### [TASKS FOR THIS EXERCISE]
1. All lines from the one with "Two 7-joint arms" through the one with "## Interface", and only those, are to be reproduced exactly, both ends included.
2. How does the text extract go on? Write the next part.

### [TEXT EXTRACT]
Rotary position-sensing system 10 may also include magnetic-flux sensors 40, 41, 42 mounted to component 14 at interface 39 to sense magnetic flux generated by magnets 24, 26, 28. Each magnetic-flux sensor 40, 41, 42 may include any type of component configured to generate a signal related to the quantity of magnetic flux flowing through it. For example, each magnetic-flux sensor 40, 41, 42 may include a hall-effect device. Additionally, each magnetic-flux sensor 40, 41, 42 may include information-processing circuitry for processing the output of the hall-effect device.

In some embodiments, the configuration of machine 16 and the positioning of magnetic-flux sensors 40, 41, 42 may allow at least one of magnets 24, 26, 28 and at least one of magnetic-flux sensors 40, 41, 42 to pass one another during relative rotation between components 12, 14 about rotation axis 18. Magnetic-flux sensors 40, 41, 42 may mount to component 14 adjacent circle 32. Additionally, the configuration of machine 16 may allow component 12 to rotate through a sufficiently large range about rotation axis 18 to allow magnets 24, 26, 28 to pass each of magnetic-flux sensors 40, 41, 42. Of course, in embodiments where component 14 can rotate around rotation axis 18, machine 16 may similarly have a configuration that allows magnetic-flux sensors 40, 41, 42 to sweep past magnets 24, 26, 28.

Rotary position-sensing system 10 is not limited to the configuration shown in FIGS. 1A-1C. For example, rotary position-sensing system 10 may have the magnetization directions 34, 36, 38 of magnets 24, 26, 28 oriented differently than shown in FIGS. 1A and 1B. In some embodiments, magnetization direction 36 may extend generally away from interface 39, and magnetization directions 34, 38 may extend generally toward interface 39. Additionally, rotary position-sensing system 10 may have one or more of magnets 24, 26, 28 and magnetic-flux sensors 40, 41, 42 mounted in different positions than shown in FIGS. 1A-1C. Furthermore, rotary position-sensing system 10 may omit one of magnets 24, 26, 28 and/or include additional magnets mounted to component 12. Similarly, rotary position-sensing system 10 may include one or more additional magnetic-flux sensors.

### [PROVIDED MATERIAL]

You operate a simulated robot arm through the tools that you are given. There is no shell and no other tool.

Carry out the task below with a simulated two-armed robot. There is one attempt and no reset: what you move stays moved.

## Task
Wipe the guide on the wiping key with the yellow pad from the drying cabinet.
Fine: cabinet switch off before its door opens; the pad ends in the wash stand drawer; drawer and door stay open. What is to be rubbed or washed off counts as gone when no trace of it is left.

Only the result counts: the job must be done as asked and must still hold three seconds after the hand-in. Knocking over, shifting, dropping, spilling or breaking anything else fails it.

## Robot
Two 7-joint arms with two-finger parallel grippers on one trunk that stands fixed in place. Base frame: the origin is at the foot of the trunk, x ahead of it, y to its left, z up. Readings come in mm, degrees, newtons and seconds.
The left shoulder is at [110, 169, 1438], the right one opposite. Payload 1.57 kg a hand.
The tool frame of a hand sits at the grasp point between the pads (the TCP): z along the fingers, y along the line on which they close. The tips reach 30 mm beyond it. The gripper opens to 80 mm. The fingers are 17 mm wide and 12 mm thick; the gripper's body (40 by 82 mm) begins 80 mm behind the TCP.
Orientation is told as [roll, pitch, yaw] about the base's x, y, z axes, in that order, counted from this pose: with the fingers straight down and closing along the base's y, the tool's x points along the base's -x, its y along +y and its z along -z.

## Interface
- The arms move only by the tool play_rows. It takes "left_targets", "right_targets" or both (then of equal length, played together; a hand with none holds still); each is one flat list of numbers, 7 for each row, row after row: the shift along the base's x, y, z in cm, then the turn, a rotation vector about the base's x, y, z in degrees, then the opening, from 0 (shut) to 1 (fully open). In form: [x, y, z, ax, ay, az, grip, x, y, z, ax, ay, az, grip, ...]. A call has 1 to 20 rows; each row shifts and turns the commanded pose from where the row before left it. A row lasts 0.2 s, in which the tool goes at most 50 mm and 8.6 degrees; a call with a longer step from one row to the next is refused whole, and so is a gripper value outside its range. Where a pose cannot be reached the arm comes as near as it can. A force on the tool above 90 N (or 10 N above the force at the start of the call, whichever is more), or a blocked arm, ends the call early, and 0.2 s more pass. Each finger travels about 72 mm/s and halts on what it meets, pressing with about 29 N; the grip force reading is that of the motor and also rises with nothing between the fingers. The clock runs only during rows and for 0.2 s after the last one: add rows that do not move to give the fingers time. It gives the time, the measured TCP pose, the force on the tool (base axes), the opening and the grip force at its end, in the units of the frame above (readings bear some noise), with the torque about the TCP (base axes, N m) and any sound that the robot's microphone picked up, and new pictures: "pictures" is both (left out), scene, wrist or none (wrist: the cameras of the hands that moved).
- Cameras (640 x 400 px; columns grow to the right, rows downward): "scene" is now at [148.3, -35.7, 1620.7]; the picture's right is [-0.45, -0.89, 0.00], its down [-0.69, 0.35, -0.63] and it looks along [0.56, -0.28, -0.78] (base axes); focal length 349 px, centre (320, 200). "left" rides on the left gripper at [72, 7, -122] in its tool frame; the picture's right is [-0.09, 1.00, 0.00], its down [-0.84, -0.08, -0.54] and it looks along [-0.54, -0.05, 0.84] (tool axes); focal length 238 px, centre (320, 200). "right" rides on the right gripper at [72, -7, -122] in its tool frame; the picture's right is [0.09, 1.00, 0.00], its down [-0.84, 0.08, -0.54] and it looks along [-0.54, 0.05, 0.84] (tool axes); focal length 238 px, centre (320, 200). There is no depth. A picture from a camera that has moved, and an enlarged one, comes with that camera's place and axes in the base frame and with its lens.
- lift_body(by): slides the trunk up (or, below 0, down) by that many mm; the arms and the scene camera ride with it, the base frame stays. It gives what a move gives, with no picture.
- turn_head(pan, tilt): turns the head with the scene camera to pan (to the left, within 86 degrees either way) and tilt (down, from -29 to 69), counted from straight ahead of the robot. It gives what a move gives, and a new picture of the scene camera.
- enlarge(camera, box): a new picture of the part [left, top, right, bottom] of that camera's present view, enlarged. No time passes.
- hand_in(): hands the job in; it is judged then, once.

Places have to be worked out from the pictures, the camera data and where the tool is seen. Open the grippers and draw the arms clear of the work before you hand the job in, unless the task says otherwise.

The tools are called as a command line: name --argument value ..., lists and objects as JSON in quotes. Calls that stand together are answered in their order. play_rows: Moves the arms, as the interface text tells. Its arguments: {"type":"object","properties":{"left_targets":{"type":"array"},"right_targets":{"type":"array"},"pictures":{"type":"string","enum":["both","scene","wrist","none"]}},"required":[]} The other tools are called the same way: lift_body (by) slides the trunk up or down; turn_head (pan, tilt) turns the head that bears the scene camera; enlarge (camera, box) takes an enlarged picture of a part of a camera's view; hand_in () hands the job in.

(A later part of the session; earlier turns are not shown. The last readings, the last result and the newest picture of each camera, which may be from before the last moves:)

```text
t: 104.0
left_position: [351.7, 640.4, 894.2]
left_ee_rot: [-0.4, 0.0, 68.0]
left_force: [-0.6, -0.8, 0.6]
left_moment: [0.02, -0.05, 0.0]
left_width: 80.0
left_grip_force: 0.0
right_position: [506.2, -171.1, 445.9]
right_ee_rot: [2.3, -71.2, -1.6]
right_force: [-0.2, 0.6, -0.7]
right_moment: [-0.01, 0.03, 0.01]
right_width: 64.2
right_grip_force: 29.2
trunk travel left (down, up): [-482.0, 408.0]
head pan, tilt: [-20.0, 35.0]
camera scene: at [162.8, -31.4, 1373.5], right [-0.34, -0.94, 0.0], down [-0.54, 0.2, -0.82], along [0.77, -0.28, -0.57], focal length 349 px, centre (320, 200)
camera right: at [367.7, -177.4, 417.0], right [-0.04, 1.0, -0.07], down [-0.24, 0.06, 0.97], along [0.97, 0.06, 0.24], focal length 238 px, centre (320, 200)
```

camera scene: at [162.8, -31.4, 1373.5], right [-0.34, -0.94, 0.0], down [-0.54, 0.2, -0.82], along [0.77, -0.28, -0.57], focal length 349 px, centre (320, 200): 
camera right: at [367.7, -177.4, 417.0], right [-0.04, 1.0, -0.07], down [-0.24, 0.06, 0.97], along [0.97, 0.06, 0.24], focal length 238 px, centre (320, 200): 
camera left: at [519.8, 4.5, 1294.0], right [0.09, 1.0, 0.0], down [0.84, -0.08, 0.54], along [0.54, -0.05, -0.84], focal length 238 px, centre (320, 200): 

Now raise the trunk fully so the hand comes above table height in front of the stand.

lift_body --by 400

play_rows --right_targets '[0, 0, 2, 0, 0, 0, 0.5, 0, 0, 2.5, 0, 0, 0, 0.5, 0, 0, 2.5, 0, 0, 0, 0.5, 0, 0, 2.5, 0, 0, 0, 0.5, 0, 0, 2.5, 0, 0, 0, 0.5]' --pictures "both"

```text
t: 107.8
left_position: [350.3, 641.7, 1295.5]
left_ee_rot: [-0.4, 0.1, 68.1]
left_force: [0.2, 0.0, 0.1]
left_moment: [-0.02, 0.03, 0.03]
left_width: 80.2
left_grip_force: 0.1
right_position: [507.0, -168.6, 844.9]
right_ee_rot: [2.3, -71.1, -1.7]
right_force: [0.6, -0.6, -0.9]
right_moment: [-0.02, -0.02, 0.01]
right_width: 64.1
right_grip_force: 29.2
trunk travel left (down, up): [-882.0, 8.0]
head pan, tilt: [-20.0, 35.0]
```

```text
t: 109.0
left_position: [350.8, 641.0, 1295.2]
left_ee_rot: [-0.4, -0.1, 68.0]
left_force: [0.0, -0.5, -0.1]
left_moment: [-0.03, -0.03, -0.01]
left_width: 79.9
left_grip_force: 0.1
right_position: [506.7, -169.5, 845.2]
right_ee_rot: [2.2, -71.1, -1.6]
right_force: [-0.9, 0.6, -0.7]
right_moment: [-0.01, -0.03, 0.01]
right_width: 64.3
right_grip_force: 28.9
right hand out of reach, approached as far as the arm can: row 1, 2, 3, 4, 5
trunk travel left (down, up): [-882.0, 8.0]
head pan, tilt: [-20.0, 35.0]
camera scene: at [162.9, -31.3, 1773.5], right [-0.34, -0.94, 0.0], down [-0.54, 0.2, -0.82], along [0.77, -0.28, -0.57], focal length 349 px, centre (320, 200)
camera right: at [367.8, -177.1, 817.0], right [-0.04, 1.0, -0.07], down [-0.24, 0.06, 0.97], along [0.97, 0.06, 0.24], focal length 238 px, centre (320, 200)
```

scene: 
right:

### [ANSWERS IN ORDER]
1.
Two 7-joint arms with two-finger parallel grippers on one trunk that stands fixed in place. Base frame: the origin is at the foot of the trunk, x ahead of it, y to its left, z up. Readings come in mm, degrees, newtons and seconds.
The left shoulder is at [110, 169, 1438], the right one opposite. Payload 1.57 kg a hand.
The tool frame of a hand sits at the grasp point between the pads (the TCP): z along the fingers, y along the line on which they close. The tips reach 30 mm beyond it. The gripper opens to 80 mm. The fingers are 17 mm wide and 12 mm thick; the gripper's body (40 by 82 mm) begins 80 mm behind the TCP.
Orientation is told as [roll, pitch, yaw] about the base's x, y, z axes, in that order, counted from this pose: with the fingers straight down and closing along the base's y, the tool's x points along the base's -x, its y along +y and its z along -z.

## Interface

2.
FIG. 2 shows another embodiment of a machine 116 according to the present disclosure. Machine 116 may include components 12A, 14A between which relative rotation may occur about a rotation axis 18A. The configurations of components 12A, 14A and the manner in which they interact with one another and other components of machine 116 may be generally the same as the configurations of components 12, 14 and the manner in which they interact with one another and other components of machine 10. In some embodiments, component 12A may be an operator input member, such as a handle or a pedal, that an operator of machine 116 rotates around rotation axis 18A to indicate one or more aspects of how the operator desires machine 116 to operate. For example, component 12A may be a gearshift handle that an operator rotates around rotation axis 18A to indicate which of multiple possible modes the operator desires a transmission (not shown) of machine 116 to operate in.

Machine 116 may also include components 12B, 14B between which relative rotation may occur about a rotation axis 18B. The configurations of components 12B, 14B and the manner in which they interact with one another and other components of machine 116 may be generally the same as the configurations of components 12, 14 and the manner in which they interact with one another and other components of machine 10. Component 12B may connect to a control component 114. Control component 114 may be, for example, a valve member of a control valve 112. Control valve 112 may be, for example, a control valve of a transmission (not shown) of machine 116.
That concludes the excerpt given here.